>> begin RECORDS PROVIDED

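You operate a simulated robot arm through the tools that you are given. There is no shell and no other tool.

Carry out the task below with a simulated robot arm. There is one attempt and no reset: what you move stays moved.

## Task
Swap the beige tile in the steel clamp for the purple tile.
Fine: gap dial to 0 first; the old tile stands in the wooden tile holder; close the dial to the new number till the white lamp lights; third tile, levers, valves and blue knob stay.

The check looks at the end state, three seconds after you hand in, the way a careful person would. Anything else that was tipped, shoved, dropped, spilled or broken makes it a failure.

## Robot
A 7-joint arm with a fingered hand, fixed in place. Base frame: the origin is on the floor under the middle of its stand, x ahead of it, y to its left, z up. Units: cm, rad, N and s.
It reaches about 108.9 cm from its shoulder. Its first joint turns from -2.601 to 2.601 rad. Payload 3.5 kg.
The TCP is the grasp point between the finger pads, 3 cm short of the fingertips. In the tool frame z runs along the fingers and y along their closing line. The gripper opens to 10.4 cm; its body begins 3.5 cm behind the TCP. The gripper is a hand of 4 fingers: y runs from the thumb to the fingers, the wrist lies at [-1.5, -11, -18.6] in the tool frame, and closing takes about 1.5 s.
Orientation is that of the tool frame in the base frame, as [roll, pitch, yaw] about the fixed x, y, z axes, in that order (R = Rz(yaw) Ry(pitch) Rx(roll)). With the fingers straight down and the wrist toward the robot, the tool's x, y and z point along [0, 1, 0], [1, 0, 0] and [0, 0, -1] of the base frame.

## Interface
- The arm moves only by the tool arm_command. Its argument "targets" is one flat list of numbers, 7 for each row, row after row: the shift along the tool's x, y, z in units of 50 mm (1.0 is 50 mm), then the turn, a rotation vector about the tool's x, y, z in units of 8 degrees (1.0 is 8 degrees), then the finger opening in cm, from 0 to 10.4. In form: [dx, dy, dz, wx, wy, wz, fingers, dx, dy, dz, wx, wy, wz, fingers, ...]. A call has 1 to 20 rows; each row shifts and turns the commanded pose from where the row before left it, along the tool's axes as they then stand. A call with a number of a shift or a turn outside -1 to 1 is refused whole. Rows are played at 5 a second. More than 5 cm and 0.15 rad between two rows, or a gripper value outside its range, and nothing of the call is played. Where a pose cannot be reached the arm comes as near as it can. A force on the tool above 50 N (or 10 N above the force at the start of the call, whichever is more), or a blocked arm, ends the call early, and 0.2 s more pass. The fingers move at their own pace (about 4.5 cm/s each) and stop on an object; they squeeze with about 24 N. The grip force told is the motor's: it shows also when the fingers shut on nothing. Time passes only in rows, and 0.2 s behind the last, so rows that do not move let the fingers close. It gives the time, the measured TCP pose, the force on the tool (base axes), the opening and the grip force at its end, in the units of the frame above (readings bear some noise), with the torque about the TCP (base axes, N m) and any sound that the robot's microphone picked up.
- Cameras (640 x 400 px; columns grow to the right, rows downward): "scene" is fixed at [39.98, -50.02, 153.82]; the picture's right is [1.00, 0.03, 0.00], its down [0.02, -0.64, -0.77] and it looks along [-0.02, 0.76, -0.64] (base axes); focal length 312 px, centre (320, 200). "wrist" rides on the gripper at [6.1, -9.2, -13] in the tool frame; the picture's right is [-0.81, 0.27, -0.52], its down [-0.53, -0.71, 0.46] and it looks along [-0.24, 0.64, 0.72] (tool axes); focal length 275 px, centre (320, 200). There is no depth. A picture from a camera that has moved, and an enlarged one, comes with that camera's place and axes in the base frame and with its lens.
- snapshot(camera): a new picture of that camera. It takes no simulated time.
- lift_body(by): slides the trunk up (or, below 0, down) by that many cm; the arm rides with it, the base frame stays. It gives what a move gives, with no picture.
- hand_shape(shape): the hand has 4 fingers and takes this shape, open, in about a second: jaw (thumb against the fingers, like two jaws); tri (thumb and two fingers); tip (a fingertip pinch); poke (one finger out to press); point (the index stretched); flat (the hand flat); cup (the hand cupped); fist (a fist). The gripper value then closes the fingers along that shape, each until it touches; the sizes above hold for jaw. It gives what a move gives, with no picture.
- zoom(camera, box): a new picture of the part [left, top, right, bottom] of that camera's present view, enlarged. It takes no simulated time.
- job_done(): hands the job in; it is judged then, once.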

>> end RECORDS PROVIDED
>> begin RECORDS PROVIDED

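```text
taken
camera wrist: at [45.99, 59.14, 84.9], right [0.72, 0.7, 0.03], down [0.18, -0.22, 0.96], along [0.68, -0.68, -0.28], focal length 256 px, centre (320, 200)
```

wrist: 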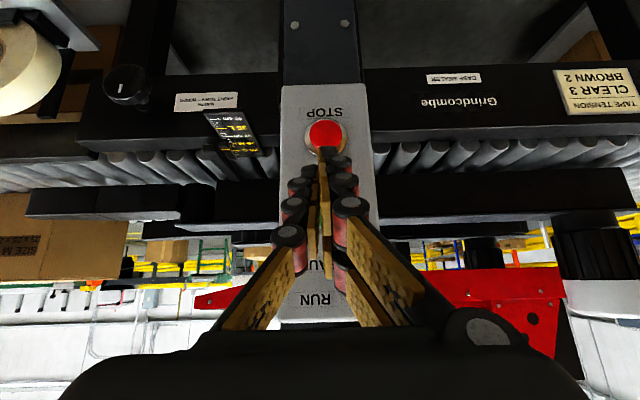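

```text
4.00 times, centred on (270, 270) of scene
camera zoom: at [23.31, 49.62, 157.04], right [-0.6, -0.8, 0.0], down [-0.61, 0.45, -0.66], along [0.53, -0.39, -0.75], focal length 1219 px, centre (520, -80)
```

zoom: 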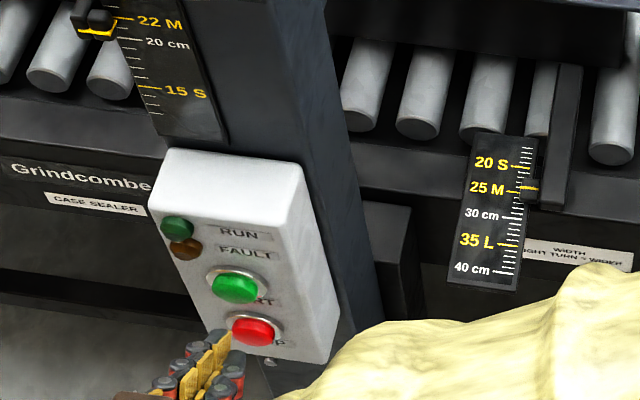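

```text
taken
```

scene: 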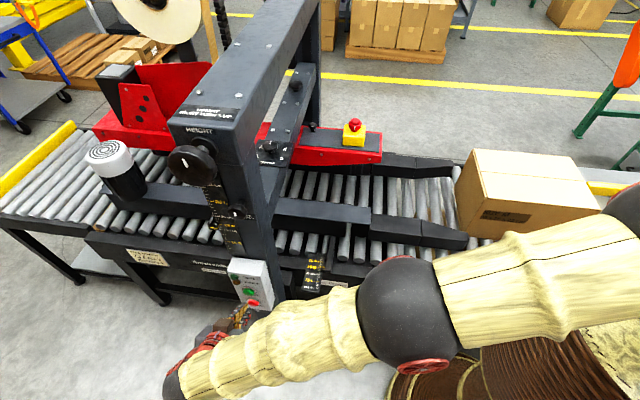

>> end RECORDS PROVIDED

BRIEF: Every line in the data that holds "what" should be copied out.

THE RESULT:
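Carry out the task below with a simulated robot arm. There is one attempt and no reset: what you move stays moved.
- lift_body(by): slides the trunk up (or, below 0, down) by that many cm; the arm rides with it, the base frame stays. It gives what a move gives, with no picture.
- hand_shape(shape): the hand has 4 fingers and takes this shape, open, in about a second: jaw (thumb against the fingers, like two jaws); tri (thumb and two fingers); tip (a fingertip pinch); poke (one finger out to press); point (the index stretched); flat (the hand flat); cup (the hand cupped); fist (a fist). The gripper value then closes the fingers along that shape, each until it touches; the sizes above hold for jaw. It gives what a move gives, with no picture.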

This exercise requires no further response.